### EXCERPT
☆ ☆ ☆ ☆ ☆ ☆ ☆

I never really thought about just getting it done, whatever IT happens to be. That has been the driving force of my personality forever. Just get it done. Once it is done, then I don't have to worry or think about IT.
Many people seem to have some blockage towards just getting it done. There always seems to be either an excuse, or a deviation or distraction. Rather than just doing it, some need time to ruminate, think, pause, or whatever the process is.
And then it doesn't get done.
Bruce Wilkinson was the lunch time speaker at the National Workers' Compensation & Disability Conference yesterday. He's a safety guy turned public speaker and his message to us was that workers' compensation is too managed - there is very little leadership - and as a consequence IT doesn't get done.
Management presumes that someone or something requires control and direction. People have to be managed, systems have to be managed, outcomes have to be managed.
Management worries about details, is concerned with processes. The old saying that you can't manage what you don't measure is tell-tale of this mentality.
Leadership is about empowerment. Leadership is doing. An effective leader doesn't tell someone what and when to do it. An effective leader DOES it and shows that it can be done.
And if it can't be done, then a leader will take the hit, get back up, admit mistake ... and try again in a different way.

☆ ☆ ☆ ☆ ☆ ☆ ☆

### PROVIDED DATA
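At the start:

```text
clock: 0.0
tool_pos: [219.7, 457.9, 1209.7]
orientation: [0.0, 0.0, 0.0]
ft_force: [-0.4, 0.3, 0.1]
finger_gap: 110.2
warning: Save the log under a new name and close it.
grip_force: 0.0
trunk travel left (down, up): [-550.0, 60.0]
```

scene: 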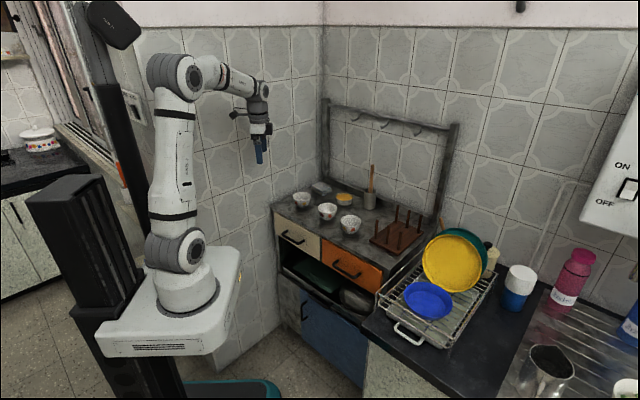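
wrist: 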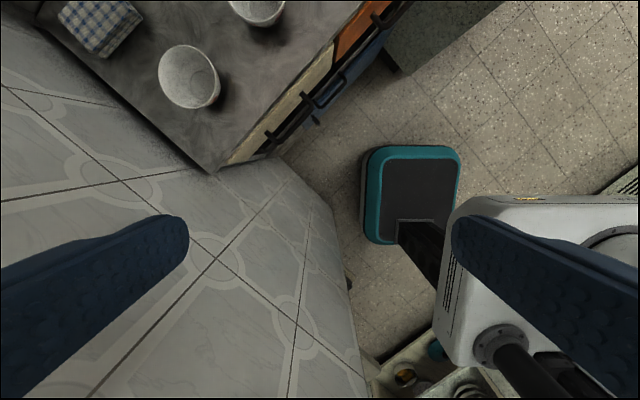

☆ ☆ ☆ ☆ ☆ ☆ ☆

### DIRECTIVES
**A)** Copy the part of the excerpt from the words "Bruce Wilkinson was" through the words "to be managed.".
**B)** Supply the part of the excerpt that comes after its last sentence.

### ANSWER LIST
**A)**
Bruce Wilkinson was the lunch time speaker at the National Workers' Compensation & Disability Conference yesterday. He's a safety guy turned public speaker and his message to us was that workers' compensation is too managed - there is very little leadership - and as a consequence IT doesn't get done.
Management presumes that someone or something requires control and direction. People have to be managed, systems have to be managed, outcomes have to be managed.

**B)**
We in workers' compensation are very good at telling people what to do, when to do it, how to do it, what it will cost, when it will be paid for, etc. etc.
We manage, in other words.
No wonder there is so much failure in workers' compensation.
When we get down to the bottom line, we're all just talk and no walk.
The center of the workers' compensation universe is the injured worker. Without people getting injured at work and a system for dealing with the consequences our jobs would not exist.
But we take the wrong approach to our jobs. We have been trained deeply to make and follow rules. It is ingrained in us time after time that we must measure, compare and measure again.
We tell injured workers when they can file claims, who they can see for treatment, how long they are off work, how much indemnity they will receive and we gather all sorts of data about claims and injuries to help us...
We tell doctors what treatment they will use, how much we will pay for it, and what information we want to help us ...
We gather statistics about frequency and severity, and acquire data and apply it to determine how much an employer is going to pay, and all of this data is used to help us...
All of this to help us ... manage.
We do a great job of managing and the result is abysmal.
Wilkinson put it best when he told the audience that workers' compensation is a people business. We are in the business of dealing with human beings with thoughts, emotions, feelings, weaknesses, desires, hopes.
Emotions are a critical part of workers' compensation claims and we do a terrible job of recognizing this fact and dealing with it. Instead it is much easier to "manage" a claim rather than reach out and "lead" an injured worker and the team surrounding that person to a successful outcome.
People need and love inspiration. The human character is to look to others and see that it can be done.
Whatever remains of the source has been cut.